§ Work instructions
Take the material and output all of it exactly.
-.-.-
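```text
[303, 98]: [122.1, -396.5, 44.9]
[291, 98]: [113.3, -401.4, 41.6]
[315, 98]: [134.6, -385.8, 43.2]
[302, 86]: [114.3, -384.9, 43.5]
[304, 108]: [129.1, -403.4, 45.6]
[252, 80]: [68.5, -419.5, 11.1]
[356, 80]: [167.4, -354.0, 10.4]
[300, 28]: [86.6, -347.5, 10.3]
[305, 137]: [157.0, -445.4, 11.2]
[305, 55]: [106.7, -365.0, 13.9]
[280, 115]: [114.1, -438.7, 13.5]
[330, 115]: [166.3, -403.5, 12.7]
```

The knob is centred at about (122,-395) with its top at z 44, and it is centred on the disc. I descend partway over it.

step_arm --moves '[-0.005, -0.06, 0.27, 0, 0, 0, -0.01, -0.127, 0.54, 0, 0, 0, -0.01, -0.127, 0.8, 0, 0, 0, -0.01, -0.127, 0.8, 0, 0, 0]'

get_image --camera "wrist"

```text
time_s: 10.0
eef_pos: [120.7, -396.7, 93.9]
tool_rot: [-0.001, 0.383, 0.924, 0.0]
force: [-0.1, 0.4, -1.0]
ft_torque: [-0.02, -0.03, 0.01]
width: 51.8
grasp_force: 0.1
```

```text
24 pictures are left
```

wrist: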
-.-.-
§ Reply
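```text
[303, 98]: [122.1, -396.5, 44.9]
[291, 98]: [113.3, -401.4, 41.6]
[315, 98]: [134.6, -385.8, 43.2]
[302, 86]: [114.3, -384.9, 43.5]
[304, 108]: [129.1, -403.4, 45.6]
[252, 80]: [68.5, -419.5, 11.1]
[356, 80]: [167.4, -354.0, 10.4]
[300, 28]: [86.6, -347.5, 10.3]
[305, 137]: [157.0, -445.4, 11.2]
[305, 55]: [106.7, -365.0, 13.9]
[280, 115]: [114.1, -438.7, 13.5]
[330, 115]: [166.3, -403.5, 12.7]
```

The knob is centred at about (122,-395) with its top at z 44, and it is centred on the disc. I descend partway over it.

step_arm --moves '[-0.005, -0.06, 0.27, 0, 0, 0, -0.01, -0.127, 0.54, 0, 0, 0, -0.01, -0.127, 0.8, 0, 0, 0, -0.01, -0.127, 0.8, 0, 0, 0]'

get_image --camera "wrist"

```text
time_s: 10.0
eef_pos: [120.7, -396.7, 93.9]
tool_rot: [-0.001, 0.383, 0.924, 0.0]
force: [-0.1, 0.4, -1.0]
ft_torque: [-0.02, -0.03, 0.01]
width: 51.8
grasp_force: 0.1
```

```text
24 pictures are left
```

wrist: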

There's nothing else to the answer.